→ **Exercise objective**
Report each line of the data that includes the word "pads".

-=-=-=-=-

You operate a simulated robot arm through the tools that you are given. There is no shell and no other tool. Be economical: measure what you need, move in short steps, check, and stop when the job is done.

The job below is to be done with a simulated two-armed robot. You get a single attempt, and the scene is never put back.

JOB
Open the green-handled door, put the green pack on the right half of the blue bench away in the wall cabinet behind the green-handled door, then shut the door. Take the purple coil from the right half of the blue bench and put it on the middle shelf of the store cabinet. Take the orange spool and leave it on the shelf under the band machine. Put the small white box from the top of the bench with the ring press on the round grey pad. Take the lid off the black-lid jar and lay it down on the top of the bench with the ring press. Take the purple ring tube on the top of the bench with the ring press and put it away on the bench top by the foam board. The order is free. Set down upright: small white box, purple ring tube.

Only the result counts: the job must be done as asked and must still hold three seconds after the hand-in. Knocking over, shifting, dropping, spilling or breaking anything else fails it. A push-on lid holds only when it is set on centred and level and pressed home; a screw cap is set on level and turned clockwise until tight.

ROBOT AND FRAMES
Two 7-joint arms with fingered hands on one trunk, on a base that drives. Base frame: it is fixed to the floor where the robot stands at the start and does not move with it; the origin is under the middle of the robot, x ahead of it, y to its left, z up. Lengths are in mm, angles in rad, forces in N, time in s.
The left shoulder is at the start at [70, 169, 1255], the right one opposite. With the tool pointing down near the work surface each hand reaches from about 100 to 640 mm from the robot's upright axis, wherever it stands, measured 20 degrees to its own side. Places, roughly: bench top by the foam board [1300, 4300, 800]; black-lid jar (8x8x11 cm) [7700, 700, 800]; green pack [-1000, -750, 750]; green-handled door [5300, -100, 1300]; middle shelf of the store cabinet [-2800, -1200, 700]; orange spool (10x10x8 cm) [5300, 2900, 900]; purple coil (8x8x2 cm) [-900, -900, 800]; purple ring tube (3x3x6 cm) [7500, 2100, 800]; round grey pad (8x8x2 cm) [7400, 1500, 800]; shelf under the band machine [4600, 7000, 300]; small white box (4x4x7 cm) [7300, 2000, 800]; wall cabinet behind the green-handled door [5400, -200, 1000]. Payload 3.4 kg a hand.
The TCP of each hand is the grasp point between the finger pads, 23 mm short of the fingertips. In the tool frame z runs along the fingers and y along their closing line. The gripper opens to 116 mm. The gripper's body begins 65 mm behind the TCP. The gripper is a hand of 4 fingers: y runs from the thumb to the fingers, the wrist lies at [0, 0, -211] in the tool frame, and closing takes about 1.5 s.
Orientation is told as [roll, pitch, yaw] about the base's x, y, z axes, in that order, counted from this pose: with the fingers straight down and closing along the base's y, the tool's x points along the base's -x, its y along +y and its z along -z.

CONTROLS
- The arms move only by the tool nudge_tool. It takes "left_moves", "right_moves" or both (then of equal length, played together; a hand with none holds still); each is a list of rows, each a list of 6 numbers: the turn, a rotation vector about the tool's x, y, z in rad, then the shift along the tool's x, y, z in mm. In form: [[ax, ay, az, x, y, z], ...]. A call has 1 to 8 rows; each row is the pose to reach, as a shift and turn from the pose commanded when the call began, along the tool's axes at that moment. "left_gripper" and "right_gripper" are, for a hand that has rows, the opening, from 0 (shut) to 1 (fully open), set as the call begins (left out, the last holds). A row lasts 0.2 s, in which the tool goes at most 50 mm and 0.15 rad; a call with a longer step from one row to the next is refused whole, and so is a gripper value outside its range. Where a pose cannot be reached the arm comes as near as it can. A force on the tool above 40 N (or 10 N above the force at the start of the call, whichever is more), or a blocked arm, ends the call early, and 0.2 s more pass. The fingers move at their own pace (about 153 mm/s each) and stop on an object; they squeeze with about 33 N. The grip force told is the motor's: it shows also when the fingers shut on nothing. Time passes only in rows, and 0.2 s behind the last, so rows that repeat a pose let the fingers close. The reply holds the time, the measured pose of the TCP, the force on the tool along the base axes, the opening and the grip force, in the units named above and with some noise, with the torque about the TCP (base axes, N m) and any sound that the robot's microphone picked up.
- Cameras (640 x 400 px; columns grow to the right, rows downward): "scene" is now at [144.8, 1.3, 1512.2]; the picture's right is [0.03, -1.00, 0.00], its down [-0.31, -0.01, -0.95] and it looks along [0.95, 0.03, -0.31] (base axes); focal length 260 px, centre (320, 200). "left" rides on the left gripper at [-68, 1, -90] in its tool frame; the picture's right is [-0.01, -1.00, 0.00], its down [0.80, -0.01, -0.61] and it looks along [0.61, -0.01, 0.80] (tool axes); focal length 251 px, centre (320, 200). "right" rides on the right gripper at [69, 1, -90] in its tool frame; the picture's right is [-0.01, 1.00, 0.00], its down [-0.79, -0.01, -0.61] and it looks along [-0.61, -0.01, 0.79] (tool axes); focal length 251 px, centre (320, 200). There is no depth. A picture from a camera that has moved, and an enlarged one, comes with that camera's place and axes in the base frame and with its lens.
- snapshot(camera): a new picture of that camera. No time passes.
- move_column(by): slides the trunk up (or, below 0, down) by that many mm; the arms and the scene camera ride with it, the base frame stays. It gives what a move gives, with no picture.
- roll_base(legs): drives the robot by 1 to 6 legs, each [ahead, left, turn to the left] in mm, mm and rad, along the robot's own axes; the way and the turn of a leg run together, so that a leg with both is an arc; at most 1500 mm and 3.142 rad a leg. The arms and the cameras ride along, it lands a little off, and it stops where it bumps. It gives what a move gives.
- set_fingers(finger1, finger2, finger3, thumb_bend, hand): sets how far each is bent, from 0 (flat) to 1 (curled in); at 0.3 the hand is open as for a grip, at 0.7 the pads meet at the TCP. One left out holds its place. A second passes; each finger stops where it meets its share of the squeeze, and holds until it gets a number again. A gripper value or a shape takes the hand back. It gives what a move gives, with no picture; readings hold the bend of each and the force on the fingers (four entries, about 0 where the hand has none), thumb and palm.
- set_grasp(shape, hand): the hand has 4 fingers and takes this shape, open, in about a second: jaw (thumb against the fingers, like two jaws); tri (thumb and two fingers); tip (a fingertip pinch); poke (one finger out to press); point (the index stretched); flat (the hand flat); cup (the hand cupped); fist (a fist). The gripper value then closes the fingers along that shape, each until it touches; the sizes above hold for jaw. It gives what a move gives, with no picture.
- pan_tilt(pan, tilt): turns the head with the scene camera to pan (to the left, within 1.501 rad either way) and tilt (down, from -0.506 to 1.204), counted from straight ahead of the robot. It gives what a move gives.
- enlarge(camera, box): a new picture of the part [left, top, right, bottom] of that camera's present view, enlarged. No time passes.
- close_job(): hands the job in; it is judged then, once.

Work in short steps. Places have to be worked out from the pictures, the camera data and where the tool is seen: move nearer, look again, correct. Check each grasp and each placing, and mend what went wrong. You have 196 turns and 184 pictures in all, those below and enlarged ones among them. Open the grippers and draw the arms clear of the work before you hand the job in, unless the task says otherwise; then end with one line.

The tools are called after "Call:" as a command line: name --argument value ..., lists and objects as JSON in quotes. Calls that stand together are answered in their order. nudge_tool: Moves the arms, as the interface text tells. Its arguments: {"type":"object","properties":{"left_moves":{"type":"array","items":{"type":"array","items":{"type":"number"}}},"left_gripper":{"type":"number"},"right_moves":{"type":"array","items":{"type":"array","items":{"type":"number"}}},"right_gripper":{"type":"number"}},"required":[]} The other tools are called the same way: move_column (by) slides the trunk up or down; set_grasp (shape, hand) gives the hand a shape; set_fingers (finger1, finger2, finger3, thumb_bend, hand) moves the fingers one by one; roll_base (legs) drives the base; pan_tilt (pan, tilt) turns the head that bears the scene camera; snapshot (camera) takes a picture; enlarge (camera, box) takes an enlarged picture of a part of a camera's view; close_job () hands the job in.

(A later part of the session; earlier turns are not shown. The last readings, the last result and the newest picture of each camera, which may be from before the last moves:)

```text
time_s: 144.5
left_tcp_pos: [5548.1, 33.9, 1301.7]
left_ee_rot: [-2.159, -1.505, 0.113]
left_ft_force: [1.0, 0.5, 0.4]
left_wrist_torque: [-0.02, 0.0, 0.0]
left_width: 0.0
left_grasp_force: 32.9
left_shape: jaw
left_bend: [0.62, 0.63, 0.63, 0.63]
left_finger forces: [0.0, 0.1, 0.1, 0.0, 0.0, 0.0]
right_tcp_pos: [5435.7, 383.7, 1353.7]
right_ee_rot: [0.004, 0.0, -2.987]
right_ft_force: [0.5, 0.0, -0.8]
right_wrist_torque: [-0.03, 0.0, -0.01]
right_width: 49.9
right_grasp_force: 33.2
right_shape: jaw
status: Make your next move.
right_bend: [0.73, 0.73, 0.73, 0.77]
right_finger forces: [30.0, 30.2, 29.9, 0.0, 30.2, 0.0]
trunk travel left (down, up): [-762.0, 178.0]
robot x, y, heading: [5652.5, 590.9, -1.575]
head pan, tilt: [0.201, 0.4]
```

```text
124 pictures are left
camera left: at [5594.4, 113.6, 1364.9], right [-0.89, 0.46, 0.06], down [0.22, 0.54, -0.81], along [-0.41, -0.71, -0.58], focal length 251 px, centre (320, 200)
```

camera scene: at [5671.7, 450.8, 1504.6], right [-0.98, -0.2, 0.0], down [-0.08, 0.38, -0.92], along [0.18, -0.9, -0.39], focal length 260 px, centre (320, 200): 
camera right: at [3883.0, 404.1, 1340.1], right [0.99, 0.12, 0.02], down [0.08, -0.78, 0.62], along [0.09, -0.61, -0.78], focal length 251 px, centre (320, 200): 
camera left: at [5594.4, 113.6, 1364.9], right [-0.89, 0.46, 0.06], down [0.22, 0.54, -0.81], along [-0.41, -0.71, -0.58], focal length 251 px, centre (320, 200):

-=-=-=-=-

→ **Exercise response**
The TCP of each hand is the grasp point between the finger pads, 23 mm short of the fingertips. In the tool frame z runs along the fingers and y along their closing line. The gripper opens to 116 mm. The gripper's body begins 65 mm behind the TCP. The gripper is a hand of 4 fingers: y runs from the thumb to the fingers, the wrist lies at [0, 0, -211] in the tool frame, and closing takes about 1.5 s.
- set_fingers(finger1, finger2, finger3, thumb_bend, hand): sets how far each is bent, from 0 (flat) to 1 (curled in); at 0.3 the hand is open as for a grip, at 0.7 the pads meet at the TCP. One left out holds its place. A second passes; each finger stops where it meets its share of the squeeze, and holds until it gets a number again. A gripper value or a shape takes the hand back. It gives what a move gives, with no picture; readings hold the bend of each and the force on the fingers (four entries, about 0 where the hand has none), thumb and palm.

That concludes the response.